STATED GOAL ::
Set down the document extract once more as it stands.

SUPPLIED RECORDS ::
++++++++++++++++++++

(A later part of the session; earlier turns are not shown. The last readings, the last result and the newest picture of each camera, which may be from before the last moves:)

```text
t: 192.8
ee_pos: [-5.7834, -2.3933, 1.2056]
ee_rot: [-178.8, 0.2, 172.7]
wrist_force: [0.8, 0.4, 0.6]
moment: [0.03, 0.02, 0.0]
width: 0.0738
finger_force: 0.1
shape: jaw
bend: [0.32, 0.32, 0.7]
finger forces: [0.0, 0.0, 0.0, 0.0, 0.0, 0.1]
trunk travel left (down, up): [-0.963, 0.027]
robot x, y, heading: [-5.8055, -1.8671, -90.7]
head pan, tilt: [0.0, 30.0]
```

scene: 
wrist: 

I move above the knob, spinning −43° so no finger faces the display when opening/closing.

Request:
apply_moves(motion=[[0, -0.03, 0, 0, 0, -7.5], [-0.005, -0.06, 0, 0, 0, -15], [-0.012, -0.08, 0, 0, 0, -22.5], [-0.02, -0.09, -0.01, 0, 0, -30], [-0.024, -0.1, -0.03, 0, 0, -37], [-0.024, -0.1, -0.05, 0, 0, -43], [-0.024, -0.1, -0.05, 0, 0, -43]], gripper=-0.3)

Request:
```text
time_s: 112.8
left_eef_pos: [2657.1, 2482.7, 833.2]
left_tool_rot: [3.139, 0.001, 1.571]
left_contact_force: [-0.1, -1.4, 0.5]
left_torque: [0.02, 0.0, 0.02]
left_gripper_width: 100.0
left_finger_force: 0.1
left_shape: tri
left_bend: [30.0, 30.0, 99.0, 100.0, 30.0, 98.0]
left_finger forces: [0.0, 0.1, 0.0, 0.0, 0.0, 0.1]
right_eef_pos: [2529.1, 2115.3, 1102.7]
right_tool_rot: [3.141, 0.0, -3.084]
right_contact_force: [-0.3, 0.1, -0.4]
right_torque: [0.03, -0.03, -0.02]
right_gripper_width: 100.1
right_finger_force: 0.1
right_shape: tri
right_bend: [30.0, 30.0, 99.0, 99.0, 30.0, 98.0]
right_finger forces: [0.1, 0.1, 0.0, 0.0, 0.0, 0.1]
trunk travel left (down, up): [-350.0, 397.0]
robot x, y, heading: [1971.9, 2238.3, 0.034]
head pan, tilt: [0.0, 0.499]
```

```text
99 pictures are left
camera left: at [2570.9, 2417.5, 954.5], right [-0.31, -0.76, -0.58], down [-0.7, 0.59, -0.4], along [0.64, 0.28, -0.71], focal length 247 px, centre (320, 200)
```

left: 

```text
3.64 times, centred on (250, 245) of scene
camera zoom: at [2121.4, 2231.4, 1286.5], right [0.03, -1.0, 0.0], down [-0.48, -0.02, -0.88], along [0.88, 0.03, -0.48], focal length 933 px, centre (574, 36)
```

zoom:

++++++++++++++++++++

DOCUMENT EXTRACT ::
The Verdicchios money can’t buy

Why is it always the same story with Italian white wines: they — with rare exceptions — are perceived as something not worth cellaring, sommeliers and wine drinkers grim when you mention the names of the grape varieties. “Come again?” — the snobs would say. These varieties, mind you, Italian noblemen were happy to drink, so why wouldn’t we drop the doubts and dive into the world of variety that deserve to carry the name of “Classico” on the label (and there are not so many in Italy!). Meet the winemakers rolling out ten-years-old wines (and more!). Frankly, in case of Verdicchios from the area of Jesi ten years could be just the bare minimum.

One might be tired of the same old story, but you know what: definitely not of the wines. The recent “Old but Gold” tasting of older Verdicchios of Marche, the region where mountains date the sea on a regular basis, proved once again: in “golden” hands every grape gets a chance. Add some historical terroirs like those around the town of Jesi to the mix and off you go chanting praises to the winemakers’ efforts.

++++++++++++++++++++

COMPLETE OUTPUT ::
The Verdicchios money can’t buy

Why is it always the same story with Italian white wines: they — with rare exceptions — are perceived as something not worth cellaring, sommeliers and wine drinkers grim when you mention the names of the grape varieties. “Come again?” — the snobs would say. These varieties, mind you, Italian noblemen were happy to drink, so why wouldn’t we drop the doubts and dive into the world of variety that deserve to carry the name of “Classico” on the label (and there are not so many in Italy!). Meet the winemakers rolling out ten-years-old wines (and more!). Frankly, in case of Verdicchios from the area of Jesi ten years could be just the bare minimum.

One might be tired of the same old story, but you know what: definitely not of the wines. The recent “Old but Gold” tasting of older Verdicchios of Marche, the region where mountains date the sea on a regular basis, proved once again: in “golden” hands every grape gets a chance. Add some historical terroirs like those around the town of Jesi to the mix and off you go chanting praises to the winemakers’ efforts.